* START *

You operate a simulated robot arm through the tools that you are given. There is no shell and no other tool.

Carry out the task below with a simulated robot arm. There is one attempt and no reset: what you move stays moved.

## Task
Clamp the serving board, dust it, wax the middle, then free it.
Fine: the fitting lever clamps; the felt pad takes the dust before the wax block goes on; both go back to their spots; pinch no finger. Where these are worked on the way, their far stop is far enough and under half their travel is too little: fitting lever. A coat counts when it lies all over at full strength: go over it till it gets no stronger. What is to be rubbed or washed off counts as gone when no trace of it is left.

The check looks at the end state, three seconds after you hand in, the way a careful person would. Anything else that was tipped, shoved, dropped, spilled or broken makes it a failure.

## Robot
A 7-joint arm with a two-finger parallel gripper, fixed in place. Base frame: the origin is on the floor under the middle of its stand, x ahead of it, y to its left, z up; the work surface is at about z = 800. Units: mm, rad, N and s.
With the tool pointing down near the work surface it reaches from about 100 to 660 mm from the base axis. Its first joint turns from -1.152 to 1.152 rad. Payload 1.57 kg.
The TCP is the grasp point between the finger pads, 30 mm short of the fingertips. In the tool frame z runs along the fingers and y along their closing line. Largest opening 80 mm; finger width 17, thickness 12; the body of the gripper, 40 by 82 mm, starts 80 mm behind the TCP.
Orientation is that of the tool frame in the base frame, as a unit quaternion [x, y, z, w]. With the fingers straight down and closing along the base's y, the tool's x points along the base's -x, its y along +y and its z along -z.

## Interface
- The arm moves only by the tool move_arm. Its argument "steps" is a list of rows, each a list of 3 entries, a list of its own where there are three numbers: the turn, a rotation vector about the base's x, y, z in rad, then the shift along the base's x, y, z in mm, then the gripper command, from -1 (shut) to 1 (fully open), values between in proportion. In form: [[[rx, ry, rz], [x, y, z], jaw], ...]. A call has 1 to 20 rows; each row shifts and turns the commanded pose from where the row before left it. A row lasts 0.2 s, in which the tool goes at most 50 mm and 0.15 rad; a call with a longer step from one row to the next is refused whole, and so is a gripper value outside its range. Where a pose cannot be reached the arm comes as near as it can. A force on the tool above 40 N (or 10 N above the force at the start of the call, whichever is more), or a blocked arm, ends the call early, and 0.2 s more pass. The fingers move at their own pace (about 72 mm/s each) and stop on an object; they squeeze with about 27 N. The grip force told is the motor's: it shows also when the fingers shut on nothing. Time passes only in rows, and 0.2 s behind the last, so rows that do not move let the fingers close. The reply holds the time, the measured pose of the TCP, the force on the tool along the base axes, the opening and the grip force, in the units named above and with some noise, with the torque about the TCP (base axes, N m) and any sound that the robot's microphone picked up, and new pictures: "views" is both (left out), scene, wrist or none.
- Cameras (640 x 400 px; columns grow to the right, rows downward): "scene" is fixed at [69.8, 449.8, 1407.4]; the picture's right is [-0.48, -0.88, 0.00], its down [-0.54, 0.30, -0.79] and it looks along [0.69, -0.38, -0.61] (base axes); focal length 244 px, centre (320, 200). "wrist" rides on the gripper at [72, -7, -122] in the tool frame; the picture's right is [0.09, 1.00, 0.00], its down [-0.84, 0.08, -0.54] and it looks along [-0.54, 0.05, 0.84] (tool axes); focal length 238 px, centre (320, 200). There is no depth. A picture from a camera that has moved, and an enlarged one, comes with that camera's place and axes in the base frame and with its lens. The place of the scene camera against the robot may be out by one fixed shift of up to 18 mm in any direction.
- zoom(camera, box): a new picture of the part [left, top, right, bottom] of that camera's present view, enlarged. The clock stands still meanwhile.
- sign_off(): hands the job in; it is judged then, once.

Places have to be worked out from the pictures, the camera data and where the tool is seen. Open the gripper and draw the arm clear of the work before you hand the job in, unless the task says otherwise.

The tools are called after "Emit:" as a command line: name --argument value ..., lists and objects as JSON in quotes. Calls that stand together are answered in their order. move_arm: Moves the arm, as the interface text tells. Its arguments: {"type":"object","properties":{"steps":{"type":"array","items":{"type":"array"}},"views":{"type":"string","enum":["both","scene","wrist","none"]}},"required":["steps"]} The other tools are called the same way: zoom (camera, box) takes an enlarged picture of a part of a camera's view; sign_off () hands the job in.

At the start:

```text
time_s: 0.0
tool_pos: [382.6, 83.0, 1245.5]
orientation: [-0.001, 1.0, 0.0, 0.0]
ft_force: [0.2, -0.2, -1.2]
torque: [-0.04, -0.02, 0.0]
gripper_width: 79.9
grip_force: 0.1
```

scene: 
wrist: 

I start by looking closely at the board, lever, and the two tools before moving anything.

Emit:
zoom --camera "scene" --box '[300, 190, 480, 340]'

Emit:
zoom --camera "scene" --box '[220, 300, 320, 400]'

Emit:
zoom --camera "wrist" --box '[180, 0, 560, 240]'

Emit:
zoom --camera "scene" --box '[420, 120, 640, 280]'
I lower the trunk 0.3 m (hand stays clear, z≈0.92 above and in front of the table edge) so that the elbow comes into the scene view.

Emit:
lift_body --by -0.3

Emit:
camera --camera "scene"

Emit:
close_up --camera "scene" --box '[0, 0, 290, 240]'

* END *

**Excerpted text**.

* START *

A script to generate random dates. It uses the year range 2006-2009, and truncates every month of the year to an ordinary February's 28 days, but otherwise it's pretty solid and safe.

Code:
spate=1
while [ $spate -le 120 ]
do
NUMBER=$[ ( $RANDOM % 864000 ) + 1 ]
RNUMBER=$((RANDOM%4+2006))
ERNUMB=$((RANDOM%11+1))
SHTMON=$[ ($RANDOM%27) + 1 ]
if [ ${#SHTMON} = 1 ]; then day=$(echo "0"$SHTMON); else day=$SHTMON; fi
if [ ${#ERNUMB} = 1 ]; then mon=$(echo "0"$ERNUMB); else mon=$ERNUMB; fi
if [ ${#RNUMBER} = 1 ]; then year=$(echo "0"$RNUMBER); else year=$RNUMBER; fi
b=$[NUMBER / 60]
c=$[b * 60]
seconds=$[NUMBER-c]
d=$[b / 60]
e=$[d * 60]
minutes=$[b-e]
hours=$[e/60] 

#Padding single-length time entries with zeros
if [ ${#seconds} = 1 ]; then sec=$(echo "0"$seconds); else sec=$seconds; fi
if [ ${#minutes} = 1 ]; then min=$(echo "0"$minutes); else min=$minutes; fi
if [ ${#hours} = 1 ]; then hrs=$(echo "0"$hours); else hrs=$hours; fi
longtime=$(echo $hrs$min.$sec) #<< the random time in 'touch -t'-friendly format (seconds marked off by a period, not a colon).
deatt=$(echo $year$mon$day) #<< Sets the date in 'touch -t" ready format.
time=$(echo $deatt$longtime) #<<Putting the date and time together, keeping the formats (no spaces)
echo "$time">>randomtime.txt
echo "Written - random date number $spate."

* END *

**Required task**.
Write the next part of the excerpted text, the one that starts with "A script to".

**Result for this exercise**.
spate=$[spate+1]
done
YMMV, but when I used the following script on a folder of 120 JPEG files, no two dates were the same. The times? I'm not positive they were likewise all unique, but at a glance I didn't see much repetition.
Code:
while read 'line';
do
nardo=$(echo $line)
chachi=$(echo $nardo | cut -d, -f2)
joanie=$(echo $nardo | cut -d, -f1)
richie=$(basename "$joanie")
echo "Working on file $richie now."
touch -t $chachi $joanie

done<timetemp
And to think this was going to be the topic of a question, me looking for help yet again! Four hours of Google-ing, cross-referencing online MAN and Info pages, and coming across near-to-topic and spot-on threads in forums such as LQ and Unix-Linux Forums (www.unix.com), and such as that gave me just enough where I could turn it around and make this offering.

Again, thanks.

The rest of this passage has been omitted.